心タンポナーデは心嚢内に多量の液体が貯留することで、心臓が拡張できなくなり、心原性ショックを起こす疾患です。心原性ショックを起こすと、死に至りますので、迅速な対応が必要になります。
心タンポナーデの基礎知識や原因、治療、看護計画をまとめましたので、今後、心タンポナーデの患者を看護する時の参考にしてください。
1、心タンポナーデとは
心タンポナーデとは、心嚢内に多量の液体が貯留することで、心臓が十分に拡張できなくなった状態のことです。
心臓は2枚の薄い膜で覆われています。
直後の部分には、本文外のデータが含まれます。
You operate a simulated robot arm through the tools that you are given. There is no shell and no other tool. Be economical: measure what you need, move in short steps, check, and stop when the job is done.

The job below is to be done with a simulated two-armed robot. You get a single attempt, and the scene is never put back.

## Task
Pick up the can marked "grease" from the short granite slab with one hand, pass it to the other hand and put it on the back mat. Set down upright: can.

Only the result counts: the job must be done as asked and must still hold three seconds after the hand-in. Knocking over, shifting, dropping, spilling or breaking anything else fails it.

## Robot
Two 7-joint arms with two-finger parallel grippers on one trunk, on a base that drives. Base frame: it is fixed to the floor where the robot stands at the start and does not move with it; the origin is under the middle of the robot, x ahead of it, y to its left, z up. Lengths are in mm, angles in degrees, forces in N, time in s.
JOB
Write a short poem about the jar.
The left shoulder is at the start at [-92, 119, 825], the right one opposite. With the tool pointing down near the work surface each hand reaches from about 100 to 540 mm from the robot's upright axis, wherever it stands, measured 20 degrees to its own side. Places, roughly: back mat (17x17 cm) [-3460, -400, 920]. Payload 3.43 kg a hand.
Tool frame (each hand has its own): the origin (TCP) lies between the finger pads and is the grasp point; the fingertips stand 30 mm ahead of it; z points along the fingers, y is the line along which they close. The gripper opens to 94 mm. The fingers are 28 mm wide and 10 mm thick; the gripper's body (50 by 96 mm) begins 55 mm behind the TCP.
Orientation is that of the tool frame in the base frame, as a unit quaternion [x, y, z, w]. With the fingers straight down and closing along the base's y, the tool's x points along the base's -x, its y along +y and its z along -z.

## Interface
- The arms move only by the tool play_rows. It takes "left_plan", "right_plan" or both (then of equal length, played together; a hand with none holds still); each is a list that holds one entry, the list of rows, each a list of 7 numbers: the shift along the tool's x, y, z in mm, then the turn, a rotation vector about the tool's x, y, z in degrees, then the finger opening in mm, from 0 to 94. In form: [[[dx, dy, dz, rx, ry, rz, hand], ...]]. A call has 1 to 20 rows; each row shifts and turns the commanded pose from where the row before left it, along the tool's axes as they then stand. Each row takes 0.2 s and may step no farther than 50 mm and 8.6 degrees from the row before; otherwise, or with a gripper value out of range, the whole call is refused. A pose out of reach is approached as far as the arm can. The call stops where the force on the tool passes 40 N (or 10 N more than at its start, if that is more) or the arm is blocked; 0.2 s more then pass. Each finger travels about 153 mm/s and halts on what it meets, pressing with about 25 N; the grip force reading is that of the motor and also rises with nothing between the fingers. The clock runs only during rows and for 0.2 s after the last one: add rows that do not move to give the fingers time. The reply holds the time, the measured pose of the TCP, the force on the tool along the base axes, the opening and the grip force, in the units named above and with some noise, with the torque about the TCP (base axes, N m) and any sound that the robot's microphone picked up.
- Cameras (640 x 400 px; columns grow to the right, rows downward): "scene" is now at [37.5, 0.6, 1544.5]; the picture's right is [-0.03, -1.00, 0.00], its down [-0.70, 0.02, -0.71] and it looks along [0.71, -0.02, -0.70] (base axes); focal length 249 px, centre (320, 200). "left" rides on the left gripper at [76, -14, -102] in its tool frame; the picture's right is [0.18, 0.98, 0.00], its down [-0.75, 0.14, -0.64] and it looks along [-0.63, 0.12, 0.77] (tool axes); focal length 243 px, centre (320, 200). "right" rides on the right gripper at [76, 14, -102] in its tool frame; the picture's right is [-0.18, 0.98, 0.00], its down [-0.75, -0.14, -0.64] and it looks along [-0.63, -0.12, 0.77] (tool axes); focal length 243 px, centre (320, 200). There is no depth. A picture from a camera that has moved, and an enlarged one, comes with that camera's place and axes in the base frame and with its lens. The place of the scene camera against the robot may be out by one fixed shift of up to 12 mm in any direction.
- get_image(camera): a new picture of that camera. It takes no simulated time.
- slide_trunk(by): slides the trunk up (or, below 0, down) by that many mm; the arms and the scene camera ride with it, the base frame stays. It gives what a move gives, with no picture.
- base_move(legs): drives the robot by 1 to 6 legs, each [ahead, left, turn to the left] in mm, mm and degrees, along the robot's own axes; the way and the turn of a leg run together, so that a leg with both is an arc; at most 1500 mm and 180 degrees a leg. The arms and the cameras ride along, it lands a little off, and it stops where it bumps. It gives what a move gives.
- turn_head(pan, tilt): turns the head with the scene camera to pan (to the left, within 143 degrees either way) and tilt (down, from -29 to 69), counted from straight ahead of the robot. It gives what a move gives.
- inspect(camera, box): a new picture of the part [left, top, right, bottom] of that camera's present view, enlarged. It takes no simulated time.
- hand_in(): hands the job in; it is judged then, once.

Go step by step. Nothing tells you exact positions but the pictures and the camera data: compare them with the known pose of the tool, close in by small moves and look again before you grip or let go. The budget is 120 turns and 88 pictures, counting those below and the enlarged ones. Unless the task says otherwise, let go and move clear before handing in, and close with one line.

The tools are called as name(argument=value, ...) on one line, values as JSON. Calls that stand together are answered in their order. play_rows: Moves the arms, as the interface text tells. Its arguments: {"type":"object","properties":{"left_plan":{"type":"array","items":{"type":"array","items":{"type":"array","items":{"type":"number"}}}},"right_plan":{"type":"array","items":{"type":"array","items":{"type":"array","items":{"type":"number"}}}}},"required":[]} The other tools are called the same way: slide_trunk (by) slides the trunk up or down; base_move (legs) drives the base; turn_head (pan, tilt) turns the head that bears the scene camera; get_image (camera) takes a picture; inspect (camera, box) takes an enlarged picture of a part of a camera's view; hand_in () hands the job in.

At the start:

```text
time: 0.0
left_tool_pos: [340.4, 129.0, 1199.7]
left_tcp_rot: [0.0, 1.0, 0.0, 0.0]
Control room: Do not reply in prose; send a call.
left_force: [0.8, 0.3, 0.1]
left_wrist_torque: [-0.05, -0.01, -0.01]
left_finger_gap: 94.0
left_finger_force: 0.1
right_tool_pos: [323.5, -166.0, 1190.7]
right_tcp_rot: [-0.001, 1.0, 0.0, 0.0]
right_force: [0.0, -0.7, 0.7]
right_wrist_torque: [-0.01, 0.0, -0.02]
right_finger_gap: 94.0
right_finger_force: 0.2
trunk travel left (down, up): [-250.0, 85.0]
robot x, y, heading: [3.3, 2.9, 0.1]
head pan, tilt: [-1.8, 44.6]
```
この2枚の膜を心膜と言います。この2枚の心膜の間のスペースが心嚢です。心嚢には健康な状態でも10~50cc程度の心嚢液が貯留しています。この心嚢液は心臓が拡張・収縮を繰り返すための潤滑油になったり、外部からの衝撃を和らげるクッションのような役割を担っています。
この心嚢液が何らかの原因で急速かつ多量に増えてしまうと、心臓が拡張できなくなってしまうので、心拍出量が低下し、心原性ショックを引き起こします。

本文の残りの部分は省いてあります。